--- START MATERIAL ---

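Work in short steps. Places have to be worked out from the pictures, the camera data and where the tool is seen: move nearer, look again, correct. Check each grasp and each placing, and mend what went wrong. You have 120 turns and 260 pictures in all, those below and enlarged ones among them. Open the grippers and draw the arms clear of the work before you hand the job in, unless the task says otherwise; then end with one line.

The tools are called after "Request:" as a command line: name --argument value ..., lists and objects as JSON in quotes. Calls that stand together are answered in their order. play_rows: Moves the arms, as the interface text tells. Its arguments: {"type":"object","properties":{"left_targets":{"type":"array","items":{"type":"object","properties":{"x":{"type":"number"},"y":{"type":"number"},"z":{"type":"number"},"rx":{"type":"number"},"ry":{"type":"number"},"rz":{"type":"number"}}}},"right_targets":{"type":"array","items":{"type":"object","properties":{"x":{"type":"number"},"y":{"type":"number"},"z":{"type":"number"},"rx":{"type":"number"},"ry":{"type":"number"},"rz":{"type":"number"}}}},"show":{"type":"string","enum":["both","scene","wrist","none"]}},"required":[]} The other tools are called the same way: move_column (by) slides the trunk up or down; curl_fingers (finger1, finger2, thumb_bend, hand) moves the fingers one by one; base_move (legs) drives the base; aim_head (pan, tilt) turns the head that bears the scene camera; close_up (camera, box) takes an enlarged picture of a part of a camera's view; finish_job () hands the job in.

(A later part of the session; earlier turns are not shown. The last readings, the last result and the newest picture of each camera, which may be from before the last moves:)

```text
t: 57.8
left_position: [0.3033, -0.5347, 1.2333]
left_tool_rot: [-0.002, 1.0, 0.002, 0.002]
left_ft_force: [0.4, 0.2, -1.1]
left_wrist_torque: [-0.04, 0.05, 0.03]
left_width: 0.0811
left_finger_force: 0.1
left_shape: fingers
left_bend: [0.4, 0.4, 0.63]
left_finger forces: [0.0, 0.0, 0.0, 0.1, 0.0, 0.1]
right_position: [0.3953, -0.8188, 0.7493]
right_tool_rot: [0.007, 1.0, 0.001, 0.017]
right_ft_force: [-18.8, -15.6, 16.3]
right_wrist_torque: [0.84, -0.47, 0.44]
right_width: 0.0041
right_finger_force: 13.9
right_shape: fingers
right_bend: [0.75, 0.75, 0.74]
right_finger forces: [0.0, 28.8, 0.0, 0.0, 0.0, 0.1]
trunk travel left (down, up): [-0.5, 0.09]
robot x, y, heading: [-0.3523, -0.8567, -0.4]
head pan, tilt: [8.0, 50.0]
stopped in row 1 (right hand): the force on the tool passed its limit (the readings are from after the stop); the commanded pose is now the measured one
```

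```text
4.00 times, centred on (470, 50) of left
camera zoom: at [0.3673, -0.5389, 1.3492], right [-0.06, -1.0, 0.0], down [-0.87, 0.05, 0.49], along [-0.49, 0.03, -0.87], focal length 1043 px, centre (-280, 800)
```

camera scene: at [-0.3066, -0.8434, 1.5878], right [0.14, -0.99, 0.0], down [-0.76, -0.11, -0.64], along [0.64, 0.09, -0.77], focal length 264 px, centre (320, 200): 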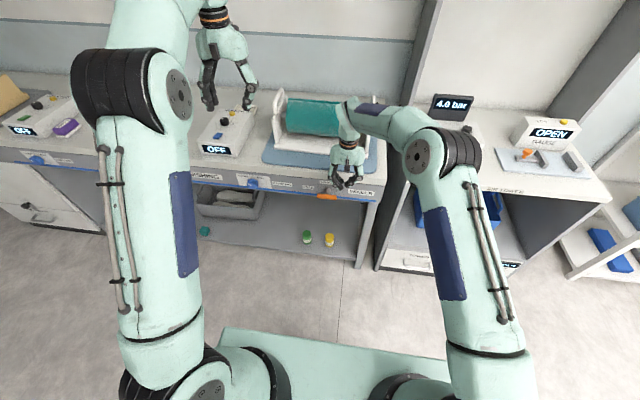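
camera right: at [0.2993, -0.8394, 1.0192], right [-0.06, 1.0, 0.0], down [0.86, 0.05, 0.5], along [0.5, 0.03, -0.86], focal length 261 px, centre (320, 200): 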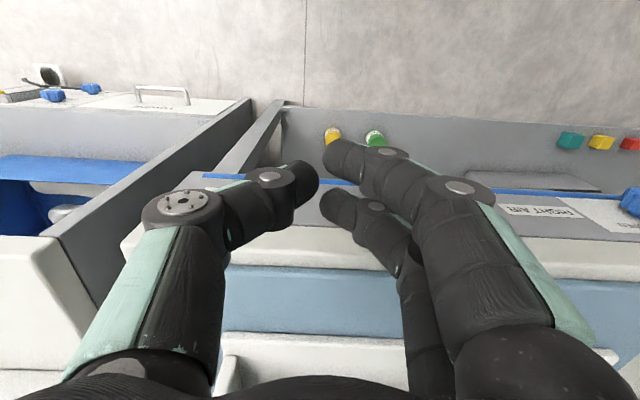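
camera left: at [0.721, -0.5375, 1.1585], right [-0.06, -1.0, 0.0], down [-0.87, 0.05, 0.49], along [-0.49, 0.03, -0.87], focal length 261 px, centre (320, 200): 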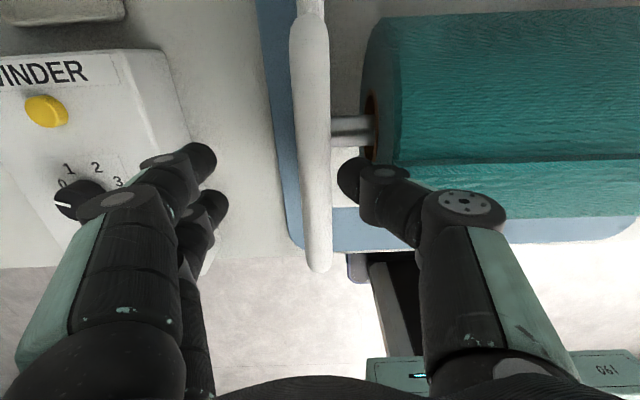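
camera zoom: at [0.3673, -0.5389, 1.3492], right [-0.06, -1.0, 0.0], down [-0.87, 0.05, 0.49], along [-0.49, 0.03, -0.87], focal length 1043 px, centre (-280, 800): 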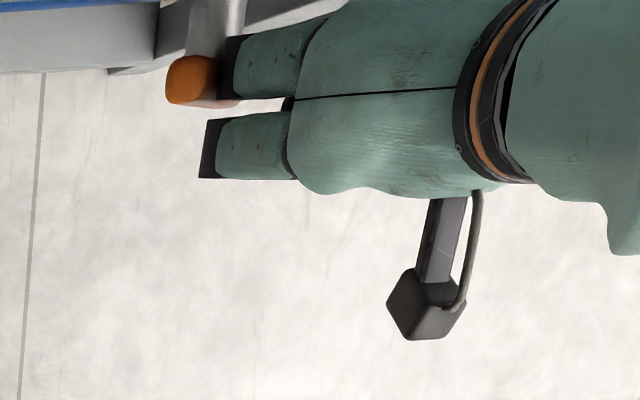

--- END MATERIAL ---
--- START MATERIAL ---

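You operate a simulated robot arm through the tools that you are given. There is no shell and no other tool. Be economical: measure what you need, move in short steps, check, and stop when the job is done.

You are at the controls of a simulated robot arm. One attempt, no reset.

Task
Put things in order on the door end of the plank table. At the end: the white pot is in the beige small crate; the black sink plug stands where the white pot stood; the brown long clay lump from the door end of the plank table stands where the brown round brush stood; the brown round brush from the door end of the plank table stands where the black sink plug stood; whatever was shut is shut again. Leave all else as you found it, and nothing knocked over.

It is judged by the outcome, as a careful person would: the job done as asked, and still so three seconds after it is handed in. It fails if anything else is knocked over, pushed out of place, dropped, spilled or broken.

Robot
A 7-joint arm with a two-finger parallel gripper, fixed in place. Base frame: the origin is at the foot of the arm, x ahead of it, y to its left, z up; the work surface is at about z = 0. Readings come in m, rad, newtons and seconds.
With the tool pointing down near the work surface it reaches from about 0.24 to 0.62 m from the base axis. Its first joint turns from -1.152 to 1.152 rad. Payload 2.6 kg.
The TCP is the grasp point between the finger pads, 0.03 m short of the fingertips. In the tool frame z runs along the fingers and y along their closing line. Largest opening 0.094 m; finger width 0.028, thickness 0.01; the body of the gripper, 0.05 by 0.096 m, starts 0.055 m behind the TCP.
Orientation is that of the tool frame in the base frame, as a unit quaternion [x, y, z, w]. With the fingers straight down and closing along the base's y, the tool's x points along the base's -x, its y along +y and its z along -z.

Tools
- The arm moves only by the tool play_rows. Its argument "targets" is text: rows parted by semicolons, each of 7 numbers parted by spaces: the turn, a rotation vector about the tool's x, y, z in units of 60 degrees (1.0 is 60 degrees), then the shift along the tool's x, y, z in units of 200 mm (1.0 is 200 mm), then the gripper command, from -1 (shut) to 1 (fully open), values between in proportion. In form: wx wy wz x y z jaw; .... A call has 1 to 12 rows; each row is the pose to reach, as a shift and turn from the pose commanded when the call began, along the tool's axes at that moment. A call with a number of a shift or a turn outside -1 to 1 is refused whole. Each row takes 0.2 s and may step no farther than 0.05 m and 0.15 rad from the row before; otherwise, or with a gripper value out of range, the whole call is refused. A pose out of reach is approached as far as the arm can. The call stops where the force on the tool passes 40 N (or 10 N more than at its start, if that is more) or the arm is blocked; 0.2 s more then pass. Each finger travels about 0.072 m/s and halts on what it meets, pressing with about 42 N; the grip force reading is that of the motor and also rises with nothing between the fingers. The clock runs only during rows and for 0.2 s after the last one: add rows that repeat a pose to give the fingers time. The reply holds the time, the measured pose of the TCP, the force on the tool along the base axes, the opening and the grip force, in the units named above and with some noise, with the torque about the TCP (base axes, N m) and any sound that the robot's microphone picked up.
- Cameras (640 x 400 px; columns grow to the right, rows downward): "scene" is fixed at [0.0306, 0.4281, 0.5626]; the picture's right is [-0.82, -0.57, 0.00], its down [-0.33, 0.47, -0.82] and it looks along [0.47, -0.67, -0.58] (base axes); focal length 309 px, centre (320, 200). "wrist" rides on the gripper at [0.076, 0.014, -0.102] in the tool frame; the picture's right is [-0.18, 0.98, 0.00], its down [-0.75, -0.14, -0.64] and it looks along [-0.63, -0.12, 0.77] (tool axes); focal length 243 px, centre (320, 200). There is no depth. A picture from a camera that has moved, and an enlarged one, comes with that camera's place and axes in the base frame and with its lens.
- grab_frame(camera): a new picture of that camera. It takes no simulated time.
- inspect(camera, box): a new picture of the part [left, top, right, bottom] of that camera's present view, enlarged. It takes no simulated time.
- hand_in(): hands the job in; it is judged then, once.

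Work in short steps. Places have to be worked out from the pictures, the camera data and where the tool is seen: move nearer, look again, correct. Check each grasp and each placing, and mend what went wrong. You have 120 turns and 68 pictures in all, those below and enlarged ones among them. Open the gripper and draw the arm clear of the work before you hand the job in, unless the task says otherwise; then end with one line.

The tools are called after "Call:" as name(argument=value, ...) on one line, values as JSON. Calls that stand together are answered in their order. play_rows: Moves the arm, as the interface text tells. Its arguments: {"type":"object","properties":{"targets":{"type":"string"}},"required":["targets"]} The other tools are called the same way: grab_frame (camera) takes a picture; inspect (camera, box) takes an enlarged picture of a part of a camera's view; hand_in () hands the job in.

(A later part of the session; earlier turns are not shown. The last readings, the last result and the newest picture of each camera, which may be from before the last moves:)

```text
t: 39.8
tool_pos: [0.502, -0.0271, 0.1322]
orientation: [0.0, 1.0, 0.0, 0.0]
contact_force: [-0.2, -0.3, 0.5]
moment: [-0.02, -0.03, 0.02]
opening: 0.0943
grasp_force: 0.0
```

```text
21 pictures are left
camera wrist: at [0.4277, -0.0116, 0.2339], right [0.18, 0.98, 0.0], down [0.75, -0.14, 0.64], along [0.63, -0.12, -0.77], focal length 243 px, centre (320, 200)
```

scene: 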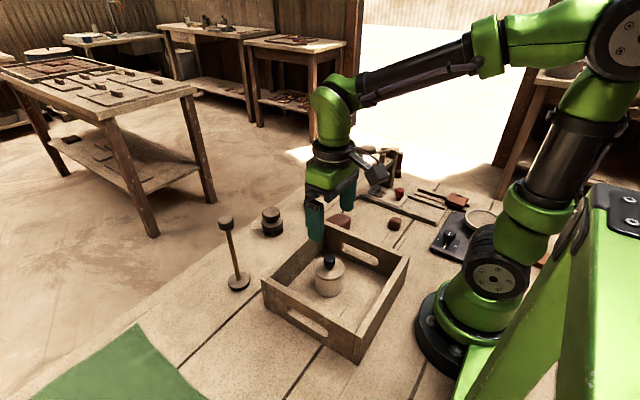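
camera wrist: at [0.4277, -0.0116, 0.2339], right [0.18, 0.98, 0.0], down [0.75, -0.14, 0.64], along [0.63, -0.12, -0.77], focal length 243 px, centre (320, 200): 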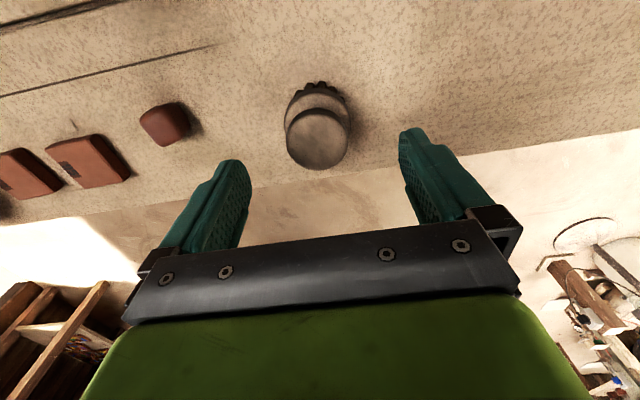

--- END MATERIAL ---

*EXERCISE*: Report each line in the data that holds the word "says".

*FINISHED ANSWER*:
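Work in short steps. Places have to be worked out from the pictures, the camera data and where the tool is seen: move nearer, look again, correct. Check each grasp and each placing, and mend what went wrong. You have 120 turns and 260 pictures in all, those below and enlarged ones among them. Open the grippers and draw the arms clear of the work before you hand the job in, unless the task says otherwise; then end with one line.
Work in short steps. Places have to be worked out from the pictures, the camera data and where the tool is seen: move nearer, look again, correct. Check each grasp and each placing, and mend what went wrong. You have 120 turns and 68 pictures in all, those below and enlarged ones among them. Open the gripper and draw the arm clear of the work before you hand the job in, unless the task says otherwise; then end with one line.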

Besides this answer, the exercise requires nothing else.